EXERCISE DIRECTIONS: Repeat each line exactly, leaving nothing out.
══════
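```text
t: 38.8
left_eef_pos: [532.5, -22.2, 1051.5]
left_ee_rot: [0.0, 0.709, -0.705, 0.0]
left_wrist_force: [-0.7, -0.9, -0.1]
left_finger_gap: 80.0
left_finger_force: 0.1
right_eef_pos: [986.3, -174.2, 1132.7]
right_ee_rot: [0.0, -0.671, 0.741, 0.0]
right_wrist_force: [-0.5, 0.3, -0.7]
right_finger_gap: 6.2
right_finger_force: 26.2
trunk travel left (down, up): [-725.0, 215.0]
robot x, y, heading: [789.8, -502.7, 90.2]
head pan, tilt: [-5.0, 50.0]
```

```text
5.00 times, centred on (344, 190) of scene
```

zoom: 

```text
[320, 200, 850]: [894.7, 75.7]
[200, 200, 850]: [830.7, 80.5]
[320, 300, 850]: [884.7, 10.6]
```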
══════
RESULT OF THE EXERCISE:
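```text
t: 38.8
left_eef_pos: [532.5, -22.2, 1051.5]
left_ee_rot: [0.0, 0.709, -0.705, 0.0]
left_wrist_force: [-0.7, -0.9, -0.1]
left_finger_gap: 80.0
left_finger_force: 0.1
right_eef_pos: [986.3, -174.2, 1132.7]
right_ee_rot: [0.0, -0.671, 0.741, 0.0]
right_wrist_force: [-0.5, 0.3, -0.7]
right_finger_gap: 6.2
right_finger_force: 26.2
trunk travel left (down, up): [-725.0, 215.0]
robot x, y, heading: [789.8, -502.7, 90.2]
head pan, tilt: [-5.0, 50.0]
```

```text
5.00 times, centred on (344, 190) of scene
```

zoom: 

```text
[320, 200, 850]: [894.7, 75.7]
[200, 200, 850]: [830.7, 80.5]
[320, 300, 850]: [884.7, 10.6]
```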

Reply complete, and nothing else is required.